From the help page of cbind (?cbind):
If there are several matrix arguments, they must all have the same
  number of columns (or rows) and this will be the number of columns (or
  rows) of the result. If all the arguments are vectors, the number of
  columns (rows) in the result is equal to the length of the longest
  vector. Values in shorter arguments are recycled to achieve this
  length (with a warning if they are recycled only fractionally).
When the arguments consist of a mix of matrices and vectors the number
  of columns (rows) of the result is determined by the number of columns
  (rows) of the matrix arguments. Any vectors have their values recycled
  or subsetted to achieve this length.
...
The cbind data frame method is just a wrapper for data.frame(...,
  check.names = FALSE). This means that it will split matrix columns in
  data frame arguments, and convert character columns to factors unless
  stringsAsFactors = FALSE is specified.
I suspect that you are mixing up the number of rows. I'm not sure why you are getting your error with matrix(), as you did not provide a reproducible example.
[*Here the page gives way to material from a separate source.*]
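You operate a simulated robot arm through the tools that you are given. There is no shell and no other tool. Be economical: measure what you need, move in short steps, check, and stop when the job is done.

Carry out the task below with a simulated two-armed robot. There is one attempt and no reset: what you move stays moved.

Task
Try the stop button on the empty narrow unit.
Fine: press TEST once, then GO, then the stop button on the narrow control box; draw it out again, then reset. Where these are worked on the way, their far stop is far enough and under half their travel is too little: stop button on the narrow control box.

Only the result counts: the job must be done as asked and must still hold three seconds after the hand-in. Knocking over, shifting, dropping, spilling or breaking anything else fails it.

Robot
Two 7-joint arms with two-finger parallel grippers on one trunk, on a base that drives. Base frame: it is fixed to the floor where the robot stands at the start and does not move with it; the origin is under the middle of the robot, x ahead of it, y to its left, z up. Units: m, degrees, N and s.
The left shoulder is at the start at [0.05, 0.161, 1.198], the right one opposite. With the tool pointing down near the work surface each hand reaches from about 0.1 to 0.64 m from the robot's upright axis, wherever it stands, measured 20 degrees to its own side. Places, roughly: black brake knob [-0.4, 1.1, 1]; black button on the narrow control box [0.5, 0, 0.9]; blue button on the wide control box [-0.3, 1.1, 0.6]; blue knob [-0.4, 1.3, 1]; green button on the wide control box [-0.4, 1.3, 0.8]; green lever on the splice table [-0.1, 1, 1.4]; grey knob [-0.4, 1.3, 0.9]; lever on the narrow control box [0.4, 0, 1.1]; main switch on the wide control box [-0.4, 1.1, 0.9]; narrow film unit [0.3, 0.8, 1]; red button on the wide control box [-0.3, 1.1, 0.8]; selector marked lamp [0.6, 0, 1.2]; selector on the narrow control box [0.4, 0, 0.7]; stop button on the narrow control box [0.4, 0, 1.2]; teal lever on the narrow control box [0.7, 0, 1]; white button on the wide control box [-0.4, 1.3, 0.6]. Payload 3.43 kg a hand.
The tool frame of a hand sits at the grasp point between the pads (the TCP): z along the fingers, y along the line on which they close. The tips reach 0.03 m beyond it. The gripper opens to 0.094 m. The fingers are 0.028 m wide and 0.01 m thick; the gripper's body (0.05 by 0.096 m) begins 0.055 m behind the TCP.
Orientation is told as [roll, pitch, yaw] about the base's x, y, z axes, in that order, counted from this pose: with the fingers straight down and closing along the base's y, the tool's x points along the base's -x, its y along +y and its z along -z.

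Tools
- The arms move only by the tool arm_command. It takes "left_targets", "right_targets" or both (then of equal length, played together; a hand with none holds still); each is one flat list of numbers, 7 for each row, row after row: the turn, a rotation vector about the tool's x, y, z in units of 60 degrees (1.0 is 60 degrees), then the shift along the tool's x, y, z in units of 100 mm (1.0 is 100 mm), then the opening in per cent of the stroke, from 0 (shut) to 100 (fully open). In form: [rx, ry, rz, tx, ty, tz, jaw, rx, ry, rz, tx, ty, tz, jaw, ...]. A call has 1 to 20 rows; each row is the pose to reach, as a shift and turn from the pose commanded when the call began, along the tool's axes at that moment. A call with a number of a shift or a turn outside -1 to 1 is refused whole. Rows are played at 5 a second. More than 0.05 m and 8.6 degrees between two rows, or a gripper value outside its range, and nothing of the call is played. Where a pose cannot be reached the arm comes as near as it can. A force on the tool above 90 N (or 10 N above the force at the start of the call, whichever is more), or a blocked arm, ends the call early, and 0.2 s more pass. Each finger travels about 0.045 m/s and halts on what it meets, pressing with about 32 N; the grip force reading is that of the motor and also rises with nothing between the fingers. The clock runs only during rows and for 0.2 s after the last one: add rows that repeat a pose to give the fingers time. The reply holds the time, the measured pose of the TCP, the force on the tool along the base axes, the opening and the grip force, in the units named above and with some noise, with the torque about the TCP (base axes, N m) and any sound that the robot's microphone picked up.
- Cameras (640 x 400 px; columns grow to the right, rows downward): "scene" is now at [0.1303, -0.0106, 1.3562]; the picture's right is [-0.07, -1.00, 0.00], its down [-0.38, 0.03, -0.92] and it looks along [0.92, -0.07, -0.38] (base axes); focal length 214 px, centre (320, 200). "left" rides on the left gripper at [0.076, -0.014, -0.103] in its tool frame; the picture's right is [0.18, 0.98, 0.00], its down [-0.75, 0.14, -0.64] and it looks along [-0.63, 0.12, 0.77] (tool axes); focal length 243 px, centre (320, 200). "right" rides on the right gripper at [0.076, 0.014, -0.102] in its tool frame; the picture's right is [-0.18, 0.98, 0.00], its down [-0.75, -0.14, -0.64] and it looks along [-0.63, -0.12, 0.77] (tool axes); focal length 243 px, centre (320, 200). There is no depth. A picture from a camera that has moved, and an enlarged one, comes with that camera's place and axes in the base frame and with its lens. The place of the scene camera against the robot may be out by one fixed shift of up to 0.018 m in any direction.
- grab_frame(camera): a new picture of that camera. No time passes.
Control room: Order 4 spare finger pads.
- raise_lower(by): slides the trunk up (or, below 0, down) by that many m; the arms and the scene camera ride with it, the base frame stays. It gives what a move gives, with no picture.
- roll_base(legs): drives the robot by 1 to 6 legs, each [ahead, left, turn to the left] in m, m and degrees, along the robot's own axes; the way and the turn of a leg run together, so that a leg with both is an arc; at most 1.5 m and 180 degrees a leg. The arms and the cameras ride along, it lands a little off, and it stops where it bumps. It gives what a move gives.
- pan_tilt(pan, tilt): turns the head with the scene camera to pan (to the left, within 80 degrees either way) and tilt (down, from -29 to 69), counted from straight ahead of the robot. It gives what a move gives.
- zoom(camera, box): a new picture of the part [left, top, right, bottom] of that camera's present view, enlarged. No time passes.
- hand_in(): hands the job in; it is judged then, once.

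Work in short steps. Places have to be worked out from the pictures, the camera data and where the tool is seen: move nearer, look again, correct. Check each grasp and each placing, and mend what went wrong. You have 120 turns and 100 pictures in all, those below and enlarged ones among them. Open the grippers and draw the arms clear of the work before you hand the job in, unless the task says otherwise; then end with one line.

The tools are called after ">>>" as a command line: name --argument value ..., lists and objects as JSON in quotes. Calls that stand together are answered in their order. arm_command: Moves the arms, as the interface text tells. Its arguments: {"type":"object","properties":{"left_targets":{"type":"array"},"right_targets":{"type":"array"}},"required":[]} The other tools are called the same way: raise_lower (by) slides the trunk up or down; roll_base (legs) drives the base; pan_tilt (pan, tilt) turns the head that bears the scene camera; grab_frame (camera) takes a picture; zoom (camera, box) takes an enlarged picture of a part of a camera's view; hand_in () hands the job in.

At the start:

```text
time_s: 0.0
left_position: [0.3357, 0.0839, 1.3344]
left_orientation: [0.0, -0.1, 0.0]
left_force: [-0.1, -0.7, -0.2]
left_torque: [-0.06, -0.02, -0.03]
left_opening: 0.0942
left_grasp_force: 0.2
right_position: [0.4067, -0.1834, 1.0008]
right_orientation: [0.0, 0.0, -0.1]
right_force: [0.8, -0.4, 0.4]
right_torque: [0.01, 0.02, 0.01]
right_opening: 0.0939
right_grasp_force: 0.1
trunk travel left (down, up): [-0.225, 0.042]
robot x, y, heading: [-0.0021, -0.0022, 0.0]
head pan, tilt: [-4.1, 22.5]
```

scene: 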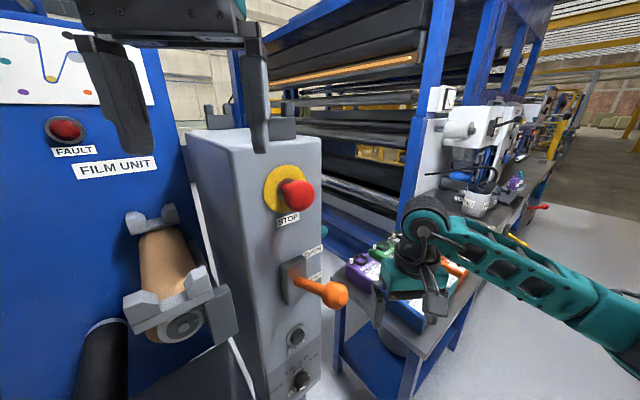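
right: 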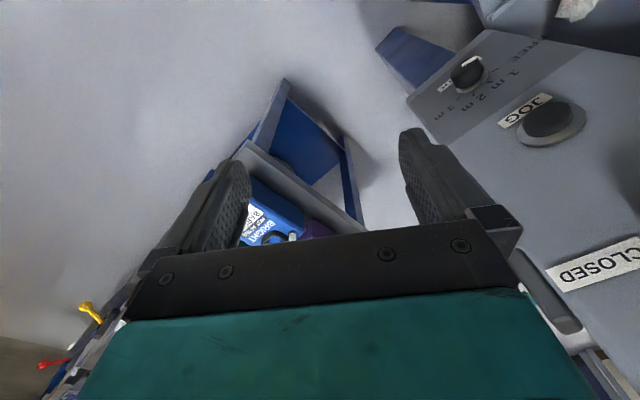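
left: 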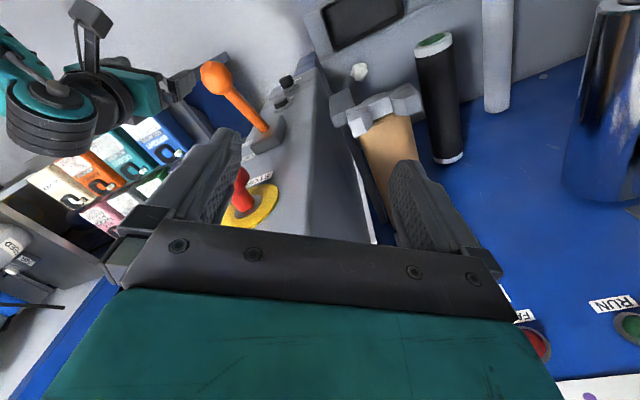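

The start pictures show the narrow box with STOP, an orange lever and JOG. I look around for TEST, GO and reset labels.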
Applying cbind to data.frame() throws an error because the number of rows do not match.
## this seems to work
cbind(matrix(),cor(1:10,2:11))
#      [,1] [,2]
# [1,]   NA    1
## this throws an error
cbind(data.frame(),1)
# Error in data.frame(..., check.names = FALSE) : 
#   arguments imply differing number of rows: 0, 1
You'd be better off avoiding the for-loop altogether and using apply or sapply:
sapply(seq_len(ncol(new_t)), function(i) 
  cor(x=new_t[,i], method='spearman', y=new_t[,12559]))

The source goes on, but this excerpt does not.